Interface issues: PC versus Console and the concept of 'Interface Bandwidth'

This afternoon I had some interesting chats over email with a friend about gaming. Actually I had some interesting chats about lots of different things, but what I want to talk about was gaming.

My friend is an Apple nut (or should that be core?), so inevitably he has an iPad. He's also pretty hot on all things webbie, so is keen on the new Onlive service that allows you to play games using a web service, rather than have to download or install games onto your computer locally. Our conversation was tangentially concerned with how I preferred playing games on the PC using a keyboard and mouse combination (at least as far as I remember - it's not something I have much time for anymore!), whereas he preferred the controller from a console.

At home later in the evening, I happened to start up Playstation Home on my PS3, more by accident than choice, which requires the use of a controller rather than keyboard, but by happy coincidence this did make me reflect on how I was using the device - and at the same time brought some interesting clarity to my earlier conversations, which is what I thought I would share here.

I struggle with a controller. For some reason it just doesn't offer the level of control over the virtuality that I want it to. I thought this was just a personal thing up to now, my lack of experience being the key factor, but I'm not so sure tonight. I think it's down to the device itself. I think it's down to the 'interface bandwidth'.
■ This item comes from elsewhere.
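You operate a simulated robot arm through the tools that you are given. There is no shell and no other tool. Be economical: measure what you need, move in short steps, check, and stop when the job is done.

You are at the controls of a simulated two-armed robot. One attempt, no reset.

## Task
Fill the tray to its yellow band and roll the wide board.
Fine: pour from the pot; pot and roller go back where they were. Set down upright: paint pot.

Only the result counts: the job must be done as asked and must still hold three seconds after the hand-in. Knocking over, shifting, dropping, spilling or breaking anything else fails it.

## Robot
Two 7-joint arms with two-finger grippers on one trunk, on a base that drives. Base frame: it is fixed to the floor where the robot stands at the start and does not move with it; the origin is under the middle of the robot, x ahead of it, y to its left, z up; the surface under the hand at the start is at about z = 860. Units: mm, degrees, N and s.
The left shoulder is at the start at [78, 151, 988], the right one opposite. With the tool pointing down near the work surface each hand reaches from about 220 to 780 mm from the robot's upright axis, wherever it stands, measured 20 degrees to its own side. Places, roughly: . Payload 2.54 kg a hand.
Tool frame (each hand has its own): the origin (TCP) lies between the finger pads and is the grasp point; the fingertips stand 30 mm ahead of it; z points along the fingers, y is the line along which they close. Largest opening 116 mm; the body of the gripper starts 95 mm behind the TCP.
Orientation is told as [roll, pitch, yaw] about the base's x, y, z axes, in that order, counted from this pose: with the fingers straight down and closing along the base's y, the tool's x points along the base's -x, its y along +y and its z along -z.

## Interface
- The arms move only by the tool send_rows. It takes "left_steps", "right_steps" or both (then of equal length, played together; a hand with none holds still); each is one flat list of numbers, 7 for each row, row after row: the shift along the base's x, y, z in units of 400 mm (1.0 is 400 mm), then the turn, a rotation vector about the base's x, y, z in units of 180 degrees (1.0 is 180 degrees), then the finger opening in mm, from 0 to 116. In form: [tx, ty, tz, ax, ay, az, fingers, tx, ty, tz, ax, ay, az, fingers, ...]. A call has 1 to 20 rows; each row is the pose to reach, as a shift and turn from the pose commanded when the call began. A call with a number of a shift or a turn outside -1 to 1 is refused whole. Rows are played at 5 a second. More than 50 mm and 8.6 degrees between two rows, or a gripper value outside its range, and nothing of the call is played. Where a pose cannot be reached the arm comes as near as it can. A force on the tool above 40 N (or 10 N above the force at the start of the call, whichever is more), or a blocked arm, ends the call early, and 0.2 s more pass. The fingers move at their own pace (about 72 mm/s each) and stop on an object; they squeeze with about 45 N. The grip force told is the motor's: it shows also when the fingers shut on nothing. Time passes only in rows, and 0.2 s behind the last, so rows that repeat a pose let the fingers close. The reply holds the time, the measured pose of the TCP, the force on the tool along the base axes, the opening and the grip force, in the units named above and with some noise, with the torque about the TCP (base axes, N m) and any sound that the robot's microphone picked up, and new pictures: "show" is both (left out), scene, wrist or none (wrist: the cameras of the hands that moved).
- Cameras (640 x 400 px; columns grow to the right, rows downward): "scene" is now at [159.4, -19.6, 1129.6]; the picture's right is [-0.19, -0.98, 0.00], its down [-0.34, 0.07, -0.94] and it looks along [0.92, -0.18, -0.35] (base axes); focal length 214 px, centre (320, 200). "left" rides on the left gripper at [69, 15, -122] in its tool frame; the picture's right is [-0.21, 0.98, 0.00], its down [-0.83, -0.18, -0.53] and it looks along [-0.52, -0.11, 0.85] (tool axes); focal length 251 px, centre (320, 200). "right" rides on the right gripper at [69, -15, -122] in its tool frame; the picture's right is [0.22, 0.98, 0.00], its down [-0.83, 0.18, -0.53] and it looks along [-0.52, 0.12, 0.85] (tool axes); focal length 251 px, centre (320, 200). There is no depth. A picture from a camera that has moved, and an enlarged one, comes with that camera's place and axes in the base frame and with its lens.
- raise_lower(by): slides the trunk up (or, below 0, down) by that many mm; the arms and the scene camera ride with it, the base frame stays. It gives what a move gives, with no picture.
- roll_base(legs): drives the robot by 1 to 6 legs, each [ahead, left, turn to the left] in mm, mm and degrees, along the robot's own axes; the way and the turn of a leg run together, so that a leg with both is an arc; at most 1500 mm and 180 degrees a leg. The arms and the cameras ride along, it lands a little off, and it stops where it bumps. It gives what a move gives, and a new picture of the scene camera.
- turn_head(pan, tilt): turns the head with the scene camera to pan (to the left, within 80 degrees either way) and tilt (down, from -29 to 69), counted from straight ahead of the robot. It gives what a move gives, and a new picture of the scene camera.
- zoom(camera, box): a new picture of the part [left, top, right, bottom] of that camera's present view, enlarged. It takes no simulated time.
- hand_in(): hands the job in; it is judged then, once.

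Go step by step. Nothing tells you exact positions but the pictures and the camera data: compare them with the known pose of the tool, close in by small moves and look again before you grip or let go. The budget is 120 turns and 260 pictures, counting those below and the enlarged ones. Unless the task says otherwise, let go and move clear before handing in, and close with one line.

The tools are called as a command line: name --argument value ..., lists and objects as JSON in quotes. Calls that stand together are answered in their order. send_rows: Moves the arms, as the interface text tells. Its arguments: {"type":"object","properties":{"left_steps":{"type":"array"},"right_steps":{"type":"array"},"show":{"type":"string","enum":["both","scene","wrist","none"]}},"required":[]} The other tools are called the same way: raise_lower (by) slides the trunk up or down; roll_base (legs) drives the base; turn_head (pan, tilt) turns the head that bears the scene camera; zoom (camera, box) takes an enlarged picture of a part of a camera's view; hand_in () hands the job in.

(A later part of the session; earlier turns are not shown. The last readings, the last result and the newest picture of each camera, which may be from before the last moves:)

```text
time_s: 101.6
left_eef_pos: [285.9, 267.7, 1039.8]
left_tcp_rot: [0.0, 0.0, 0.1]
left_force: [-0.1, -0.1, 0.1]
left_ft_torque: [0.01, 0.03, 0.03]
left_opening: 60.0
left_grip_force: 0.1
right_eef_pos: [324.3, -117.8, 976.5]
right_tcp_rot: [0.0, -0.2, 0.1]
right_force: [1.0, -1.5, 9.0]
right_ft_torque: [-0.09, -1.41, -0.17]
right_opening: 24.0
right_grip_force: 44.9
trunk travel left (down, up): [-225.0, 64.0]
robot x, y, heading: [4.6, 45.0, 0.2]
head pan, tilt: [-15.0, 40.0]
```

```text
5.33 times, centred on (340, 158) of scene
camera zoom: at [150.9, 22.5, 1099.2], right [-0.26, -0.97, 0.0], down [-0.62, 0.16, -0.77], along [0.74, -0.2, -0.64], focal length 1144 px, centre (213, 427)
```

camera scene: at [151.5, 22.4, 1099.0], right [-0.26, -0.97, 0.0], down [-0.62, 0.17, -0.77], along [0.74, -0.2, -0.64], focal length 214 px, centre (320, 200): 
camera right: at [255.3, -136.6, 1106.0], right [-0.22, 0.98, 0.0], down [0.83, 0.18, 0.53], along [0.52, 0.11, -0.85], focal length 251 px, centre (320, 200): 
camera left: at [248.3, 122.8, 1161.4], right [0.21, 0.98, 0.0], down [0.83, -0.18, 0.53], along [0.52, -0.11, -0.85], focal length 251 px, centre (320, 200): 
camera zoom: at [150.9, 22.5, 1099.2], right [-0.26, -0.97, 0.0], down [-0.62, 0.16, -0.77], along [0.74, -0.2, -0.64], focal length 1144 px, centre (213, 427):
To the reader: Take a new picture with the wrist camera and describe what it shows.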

Expertise or inherent properties?
For many years I worked as a designer, using computers and software such as Photoshop, Quark, Pagemaker etc. to create graphics and documents. Fine control over mouse movements is critical in that work, as you're really trying to turn out pixel perfect products. You tended to get a bit obsessed about ensuring your mouse was clean, in the days when they used to have little trackballs inside rather than the optical mice we're all familiar with now.

That level of control became equally important playing games on the PC, as you use the mouse to move your view within the world in many first person perspective games, and aim your weapon in games that use them (which, let's be honest, is just about all of them!). Hence I became pretty good at using a keyboard and mouse combination to navigate myself through simulated virtual spaces.

But was it just being experienced with this interface combination that is the key, or is there something else going on? Is this down to my personal level of expertise, or are their inherent properties of the devices that are making the difference here? I believe there is a subtle and powerful reason why the keyboard mouse combination is inherently better than a controller, and it's down to that term 'interface bandwidth'.

'Interface bandwidth' explained
'Interface bandwidth' is a term I use to describe not how many megabytes of data might be heading up and down a cable between you and the computer, but instead how much human perceptual data is headed through the interface that you're using to interact with the simulation. The interface is the man-machine interface device, and the bandwidth is both the quantity and quality of perceptual information transmitted back and forth. This could cover not only instances such as this mouse versus controller situation, but everything from simply sitting in front of a television screen, to listening to an iPod. All Information and Communication Technologies (ICTs) inherently require some form of interface, so all ICTs can in turn be measured in terms of their interface bandwidth.

In this case with the mouse versus controller, the mouse forms a natural extension of much of the hand, allowing a great deal of 2D plane control and some moderate finger activity to be extended through into the virtuality, and crucially maps some of the way the hand would naturally interact - the index finger, for example, holding a key role just as it would in reality, and the hand that would be holding a weapon swinging and moving to aim just as it would in real life.

The controller, on the other hand, expects the user to learn to transmit movement information into the virtuality using their thumbs, an odd way to to do things, with no mirror in reality. It's a testament to the adaptability of our species (or should that be genus or order?) that we can become so expert at this, but clearly an interface choice that is at odds with the more natural movement of a mouse.

Obviously I've simplified things a little, the mouse for example is severely constrained by it's 2D plane, and the controller also offers index fingers extra capacity to play a role more akin to that in reality. But nonetheless the two basis interface methods differ significantly in the interface bandwidth that they provide to their users. The mouse in particular allows a far greater amount of both quality and quantity of natural human perceptual capacity to flow back and forth between man and machine, and hence is inherently a better interface.

I hope I've shown how considering the interface bandwidth specifically when trying to understand how man-machine combinations are working, is a useful way of highlighting critical components of the interaction that otherwise might be missed. The concept of interface bandwidth is an important part of my PhD research into the use of technology within education, as it allows me to highlight and consequently isolate effects of the man-machine interface from possible pedagogical effects, something which I think is crucial in order to be able to understand the true value of ICTs to education.


P.S I started this post on my Chromebook, as I was inspired by events in my living room and needed to write quickly to get the basic form of the post written whilst it was fresh in my mind. The Chromebook is an ideal companion in this, as it works instantly, you simply open it and it is ready for you to start typing. I find the Chromebook more and more to be my computer of choice at home, and I think this highlights the fallacy that performance is the key to a device, or even how many apps you can install on it. Availability is more key in my experience, I want it to be there for me exactly when I need it.